■ Required actions ■
1) Write out the selected excerpt from "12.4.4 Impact" to "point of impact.", both included.
2) Keep the selected excerpt going from its last sentence.

■ Selected excerpt ■

12.4.4 Impact

Energy Transfer

Below is the picture from the preceding subchapter once more. We are now considering the impact of your blade on a target with some properties:

It has a mass m_T . That might be simply its real mass. Then it might be the mass of the target plus the mass of whatever it is in close contact with. In case the target is your opponent sword, it is its effective mass at the point of impact.
The target may have a speed on its own as shown in the picture. This speed might be zero on occasion but even then we might assume that the target can be moved; at least the part that you slice off. We do not hit big rocks, anvils, or other immoveable objects any more.
The target might be rather hard (like your opponents sword) or rather soft. We already know that we can only damage targets that behave inelastically, meaning that they must be appreciably softer than your blade.


"Sword hits target" scenario and how it is converted into "object hits object" scenario

We know that he damage inflicted on the target scales with

The energy contained in the blow.
The energy transfer efficiency.

Let me start with considering the last quantity first.

First of all, there is no such thing as an energy transfer efficiency in the literature about hitting things with sticks. I have made up that term. In serious collision science we would call it damage efficiency and that is indeed the term I used in the collision science module. It is easier, however, to discuss energy transfer efficiency, in particular if one is not allowed to use equations.

■ Provided data ■
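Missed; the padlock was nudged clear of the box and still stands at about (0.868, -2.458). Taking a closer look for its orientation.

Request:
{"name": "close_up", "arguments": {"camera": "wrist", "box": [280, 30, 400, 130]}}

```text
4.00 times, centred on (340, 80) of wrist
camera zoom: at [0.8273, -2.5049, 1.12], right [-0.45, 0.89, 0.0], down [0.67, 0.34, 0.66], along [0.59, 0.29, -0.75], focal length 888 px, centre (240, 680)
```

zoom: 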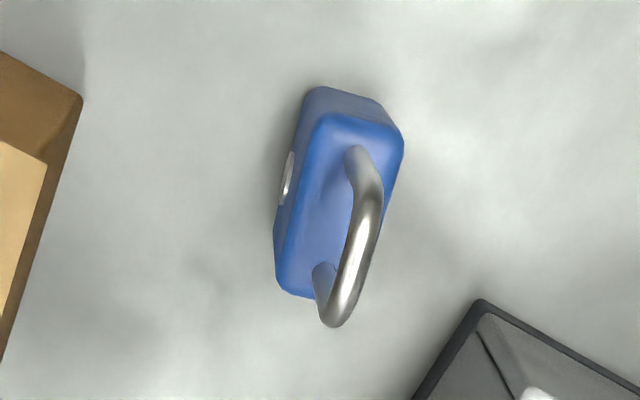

■ Responses per task ■
1)
12.4.4 Impact

Energy Transfer

Below is the picture from the preceding subchapter once more. We are now considering the impact of your blade on a target with some properties:

It has a mass m_T . That might be simply its real mass. Then it might be the mass of the target plus the mass of whatever it is in close contact with. In case the target is your opponent sword, it is its effective mass at the point of impact.

2)
It is sufficient to look at simple collisions of two bodies as shown in the right hand corner above to get useful results. We assume "in-between" collisions, not 100 % inelastic but at least with a high percentage of inelasticity.
Here is what we will find for the energy transfer efficiency. First, it is a product of two components. The first one describes the degree of inelasticity of the collision, the second one the relation between the (effective) masses of sword and target.
What do we know about these quantities?

The inelasticity related energy transfer efficiency increases quickly with increasing degree of inelasticity of the target ²⁾. For a collision with only 20 % inelasticity, we still get 36 % transfer efficiency, for 30 %, 50 % or 70 % inelasticity, we get energy transfers of 61 %, 75 % and 91 %, respectively.

The mass related energy transfer efficiency increases with increasing target mass and decreasing effective blade mass. A few examples are shown in the table below

Mass relation Target : blade	Transfer efficiency
10 : 1	91 %
5: 1	83 %
2 : 1	67 %
1 : 1	50 %
1 : 2	33 %
1 : 5	17 %
1 : 10	9 %

That is a bit strange. Since I can't control the mass of the target, my best bet would be to use an extremely light-weight blade? Well, yes and no! For a given target mass the energy transfer efficiency for a light sword is larger than for a heavier one, indeed. But don't forget, we are talking transfer of energy here. With a very light blade you will indeed transfer more of the initial energy - there just isn't much energy to start with!
If you and your buddy buy a lottery ticket that wins 100 $, your cash transfer coefficient is 50 % and you are left with 50 $. If you and your remaining 99 buddies from your sword club buy a lottery ticket that wins 1.000.000 $, your cash transfer coefficient is only 1 % but you are left with 10.000 $.

Nevertheless, we can draw a few conclusions from the general rule, and I will just repeat what I have already pointed out in the collision science module.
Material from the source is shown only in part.